Escândalo é marcado pela comédia de cenas e símbolos que parecem irreais

BRASÍLIA - No escândalo deflagrado por um político cantor de ópera que já teve malas de dinheiro circulando entre os partidos, dólares escondidos na cueca e jipe de R$ 70 mil como agrado a um dirigente do PT, o que mais poderia surgir? Uma bengalada no ex-todo-poderoso ministro José Dirceu, na véspera da sessão da Câmara que cassou seu mandato de deputado. A crise que abalou o governo Lula nos últimos cinco meses é marcada pela tragédia das cassações, das demissões, das juras de inocência e das tentativas desesperadas de escapar da degola, mas também pela comédia das cenas e dos símbolos que parecem fora da realidade.

O que dizer de um empresário suspeito de corrupção que diz não lembrar de declarações gravadas que deu, porque estava bêbado de "chope e cachacinha". Ou do advogado que alega sofrer da "doença da compulsão por gastar" para justificar o fato de ter sacado R$ 1,9 milhão em tempo recorde? E ainda do pânico causado no meio político quando se espalhou o boato de que a empresária do ramo de festas animadas por belas moças Jeane Mary Corner contaria tudo que sabe?

GALHOFA

"Eu vejo os depoimentos nas CPIs e acho que estou ouvindo uma piada.
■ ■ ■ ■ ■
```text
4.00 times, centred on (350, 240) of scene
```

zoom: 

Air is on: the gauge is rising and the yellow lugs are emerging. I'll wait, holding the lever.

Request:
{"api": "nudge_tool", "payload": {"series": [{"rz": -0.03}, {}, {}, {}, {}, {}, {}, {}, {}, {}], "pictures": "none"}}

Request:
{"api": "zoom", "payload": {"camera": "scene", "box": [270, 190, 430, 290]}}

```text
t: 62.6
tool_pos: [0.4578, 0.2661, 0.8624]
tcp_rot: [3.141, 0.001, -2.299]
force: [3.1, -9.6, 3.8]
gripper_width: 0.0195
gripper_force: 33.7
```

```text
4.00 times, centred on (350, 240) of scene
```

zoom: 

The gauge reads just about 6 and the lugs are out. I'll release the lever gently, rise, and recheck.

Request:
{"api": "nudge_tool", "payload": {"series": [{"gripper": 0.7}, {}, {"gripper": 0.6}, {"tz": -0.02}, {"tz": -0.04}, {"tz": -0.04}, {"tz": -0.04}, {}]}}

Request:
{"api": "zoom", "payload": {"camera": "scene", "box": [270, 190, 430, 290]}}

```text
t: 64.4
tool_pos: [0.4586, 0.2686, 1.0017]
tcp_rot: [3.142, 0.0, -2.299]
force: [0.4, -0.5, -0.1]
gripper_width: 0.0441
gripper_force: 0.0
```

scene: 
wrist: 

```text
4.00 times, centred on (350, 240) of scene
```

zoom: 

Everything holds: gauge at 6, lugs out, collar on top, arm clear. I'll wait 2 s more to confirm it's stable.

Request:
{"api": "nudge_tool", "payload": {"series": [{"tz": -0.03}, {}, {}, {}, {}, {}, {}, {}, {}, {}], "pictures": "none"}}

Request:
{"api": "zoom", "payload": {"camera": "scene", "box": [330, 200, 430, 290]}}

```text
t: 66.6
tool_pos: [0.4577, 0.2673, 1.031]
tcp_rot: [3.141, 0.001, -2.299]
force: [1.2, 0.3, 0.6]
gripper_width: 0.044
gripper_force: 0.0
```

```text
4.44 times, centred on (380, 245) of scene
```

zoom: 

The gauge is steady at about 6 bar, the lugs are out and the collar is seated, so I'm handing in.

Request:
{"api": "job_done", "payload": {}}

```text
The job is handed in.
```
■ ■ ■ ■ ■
As crises em geral chegam a um nível de saturação que acabam virando humor, folclore. A crise de agora é pródiga em coisas que fazem descambar para a galhofa. Basta falar no assessor que escondia dinheiro na cueca", diz o publicitário Elísio Pires.

ANESTÉSICO

O publicitário lembra que é próprio do brasileiro o deboche e a ironia, mas tem medo que resulte em desinteresse pela questão principal: os indícios de um gigantesco esquema de corrupção envolvendo o governo e os partidos aliados. "O humor é anestésico. Rir da própria desgraça é perigoso, porque daqui a pouco não se chora mais", filosofa com seriedade Elísio Pires, que, no entanto, não resiste a conferir na internet as piadas mais recentes do escândalo.

O marqueteiro diverte-se com charges como a criada pelo site kibeloco.com.br logo depois que o escritor Yves Hublet, o senhor de barba branca que deu as bengaladas em Dirceu, em plena Câmara dos Deputados, na terça-feira, quando assessores do deputado se ocupavam em distribuir um panfleto rebatendo cada acusação.

"Jipe, mala, cueca. Eu tenho uma gastrite que vai virar úlcera, se eu ficar acompanhando tudo isso", afirma o senador Mão Santa (PMDB-PI), médico que se diz "bom conhecedor da psicologia de massa". O senador tem uma interpretação para a bengala: "É o símbolo de todos os aposentados, que foram tão maltratados pelo governo. Se a Câmara não cassasse Dirceu, cada deputado ia levar bengalada no meio da rua."